Now in Fairfax, a carved Bali-style gate inset with Chinese wood doors offers a clue to what’s within the garden. Orchids, lilies, tillandsia, bromeliads and succulents all thrive outdoors amid a collection of subtropical rhododendrons.
Before planting all these, Dalbok pushed the terraced area out farther toward the view because it was too small, then tackled the restoration of his saltwater swimming pool, which is lined with pea-green plaster that turns aquamarine when the pool is full of water. Flagstone coping and slate tiles all around it have replaced ugly concrete pavers and, using Burle Marx’s example, Dalbok removed rows of pines that had been planted by the previous owner to make room for a lotus pond and new beds and paths that are more curvilinear, for a less formal look.

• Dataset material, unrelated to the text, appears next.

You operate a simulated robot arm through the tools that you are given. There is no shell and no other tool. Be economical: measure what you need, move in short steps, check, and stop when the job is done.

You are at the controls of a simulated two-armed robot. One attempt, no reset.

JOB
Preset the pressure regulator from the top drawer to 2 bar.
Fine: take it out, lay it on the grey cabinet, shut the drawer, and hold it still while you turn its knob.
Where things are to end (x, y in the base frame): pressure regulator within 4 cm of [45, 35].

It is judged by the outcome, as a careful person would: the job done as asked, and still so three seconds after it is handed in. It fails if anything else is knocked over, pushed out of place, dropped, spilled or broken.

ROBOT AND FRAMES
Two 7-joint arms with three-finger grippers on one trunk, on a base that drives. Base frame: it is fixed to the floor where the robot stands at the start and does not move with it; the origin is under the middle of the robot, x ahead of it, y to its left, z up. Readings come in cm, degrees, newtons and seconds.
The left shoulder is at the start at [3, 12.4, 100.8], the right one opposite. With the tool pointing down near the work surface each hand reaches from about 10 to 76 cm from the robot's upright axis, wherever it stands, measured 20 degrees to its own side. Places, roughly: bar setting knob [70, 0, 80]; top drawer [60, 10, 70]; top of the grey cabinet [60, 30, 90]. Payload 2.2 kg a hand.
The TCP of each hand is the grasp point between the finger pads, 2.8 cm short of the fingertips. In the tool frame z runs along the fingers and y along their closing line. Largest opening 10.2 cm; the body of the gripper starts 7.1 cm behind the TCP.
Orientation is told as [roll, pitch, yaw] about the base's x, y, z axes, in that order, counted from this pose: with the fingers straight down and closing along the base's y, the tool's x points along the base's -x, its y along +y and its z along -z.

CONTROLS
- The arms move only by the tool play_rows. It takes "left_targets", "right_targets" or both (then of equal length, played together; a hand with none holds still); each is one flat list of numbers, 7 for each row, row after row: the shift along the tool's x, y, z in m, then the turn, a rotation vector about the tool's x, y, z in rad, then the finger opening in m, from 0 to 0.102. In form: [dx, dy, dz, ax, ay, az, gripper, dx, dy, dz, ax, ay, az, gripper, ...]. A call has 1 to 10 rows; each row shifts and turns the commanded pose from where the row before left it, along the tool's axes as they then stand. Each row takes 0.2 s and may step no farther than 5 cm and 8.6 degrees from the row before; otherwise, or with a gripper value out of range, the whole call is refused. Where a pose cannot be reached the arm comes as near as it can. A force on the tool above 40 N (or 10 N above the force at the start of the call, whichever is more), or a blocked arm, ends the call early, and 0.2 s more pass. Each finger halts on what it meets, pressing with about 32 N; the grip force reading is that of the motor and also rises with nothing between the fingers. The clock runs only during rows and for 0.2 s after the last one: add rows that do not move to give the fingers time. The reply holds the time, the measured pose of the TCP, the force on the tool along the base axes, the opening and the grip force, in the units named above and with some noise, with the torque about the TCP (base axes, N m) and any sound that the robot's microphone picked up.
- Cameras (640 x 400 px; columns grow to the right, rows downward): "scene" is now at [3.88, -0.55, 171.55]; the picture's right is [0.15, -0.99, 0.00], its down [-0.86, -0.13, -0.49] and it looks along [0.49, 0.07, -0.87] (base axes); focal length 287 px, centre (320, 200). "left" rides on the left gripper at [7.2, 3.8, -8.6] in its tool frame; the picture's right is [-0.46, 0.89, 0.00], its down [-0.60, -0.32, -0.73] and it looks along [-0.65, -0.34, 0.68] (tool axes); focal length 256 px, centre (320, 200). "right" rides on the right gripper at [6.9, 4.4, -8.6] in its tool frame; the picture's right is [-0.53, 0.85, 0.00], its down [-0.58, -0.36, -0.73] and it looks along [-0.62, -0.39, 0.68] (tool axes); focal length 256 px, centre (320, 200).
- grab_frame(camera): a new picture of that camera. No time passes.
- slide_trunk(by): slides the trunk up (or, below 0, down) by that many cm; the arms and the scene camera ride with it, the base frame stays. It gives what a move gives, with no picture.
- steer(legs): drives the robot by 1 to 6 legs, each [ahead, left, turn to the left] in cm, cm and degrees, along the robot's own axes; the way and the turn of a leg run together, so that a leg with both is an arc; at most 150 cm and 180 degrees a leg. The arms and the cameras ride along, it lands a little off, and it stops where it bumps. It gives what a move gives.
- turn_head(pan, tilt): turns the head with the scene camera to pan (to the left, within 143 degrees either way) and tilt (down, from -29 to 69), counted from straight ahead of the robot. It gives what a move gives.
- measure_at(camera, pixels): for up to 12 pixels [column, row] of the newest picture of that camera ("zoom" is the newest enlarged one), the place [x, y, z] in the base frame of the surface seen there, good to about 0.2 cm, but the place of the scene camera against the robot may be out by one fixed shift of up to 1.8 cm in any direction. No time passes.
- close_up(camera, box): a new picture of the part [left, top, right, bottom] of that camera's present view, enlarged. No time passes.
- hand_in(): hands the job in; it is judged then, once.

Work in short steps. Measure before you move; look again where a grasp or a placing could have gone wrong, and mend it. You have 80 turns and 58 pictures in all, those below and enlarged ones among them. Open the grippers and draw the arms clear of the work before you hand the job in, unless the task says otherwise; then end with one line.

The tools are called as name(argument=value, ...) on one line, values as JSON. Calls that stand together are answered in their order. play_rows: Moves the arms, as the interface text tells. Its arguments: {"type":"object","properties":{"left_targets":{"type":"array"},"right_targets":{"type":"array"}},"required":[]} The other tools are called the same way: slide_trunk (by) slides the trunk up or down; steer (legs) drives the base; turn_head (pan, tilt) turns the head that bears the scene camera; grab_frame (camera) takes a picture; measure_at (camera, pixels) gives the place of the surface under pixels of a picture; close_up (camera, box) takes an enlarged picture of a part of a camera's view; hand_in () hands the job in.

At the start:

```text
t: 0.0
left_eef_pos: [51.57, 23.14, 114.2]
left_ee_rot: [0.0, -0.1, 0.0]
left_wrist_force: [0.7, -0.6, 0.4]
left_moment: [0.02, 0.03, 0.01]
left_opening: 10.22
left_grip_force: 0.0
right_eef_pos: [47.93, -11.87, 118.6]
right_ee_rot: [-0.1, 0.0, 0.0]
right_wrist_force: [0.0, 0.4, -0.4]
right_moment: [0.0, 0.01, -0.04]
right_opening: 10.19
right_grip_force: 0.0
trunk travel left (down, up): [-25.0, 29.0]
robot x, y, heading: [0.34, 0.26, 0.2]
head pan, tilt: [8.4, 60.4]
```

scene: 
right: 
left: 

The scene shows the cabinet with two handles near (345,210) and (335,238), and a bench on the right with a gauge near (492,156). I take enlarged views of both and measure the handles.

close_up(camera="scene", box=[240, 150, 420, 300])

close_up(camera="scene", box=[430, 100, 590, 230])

Dalbok’s living room that once looked like a Western dance hall is also exotic by design. Artifacts from India, Bali and the Far East, where Dalbok sources his wares, spill out from the interior onto a veranda where he has set up a divan near a de rigueur water garden and artificial pond.
Various Buddha statues Dalbok finds during his travels sit for a while within the tranquil bamboo and grass-filled vignettes, reminiscent of Thai and Balinese gardens he has seen. They soothe the mind, while the buoyant solar-heated pool is suitable for aquatic bodywork that Dalbok’s friend Vivi Macedo, a water therapist, uses to advantage.
When he is not designing for himself, Dalbok has a varied opus, including small desert gardens in Las Vegas and Palm Springs, gardens in lush Hawaiian enclaves, and other projects in the temperate regions of the Bay Area. Some were for equally varied clients such as Lars Ulrich, the drummer for Metallica; actor Jimmy Stewart’s family; Walt Disney’s daughter Diane Miller; and Matthew Mullenweg of Word-Press, for whom he recently created a vertical garden outside a penthouse bedroom. A 2,000-square-foot indoor garden is in the works at the new Salesforce office, up on the 30th floor of a building in downtown San Francisco.
Bringing palms and cycads together in these locations is fun, but the work that moves him most lately is the restoration of eight gardens in ancient Buddhist locations such as Bodh Gaya, now a UNESCO World Heritage site in India.
“I am not a Buddhist, but I am definitely drawn to gardens in the tropics,” he says.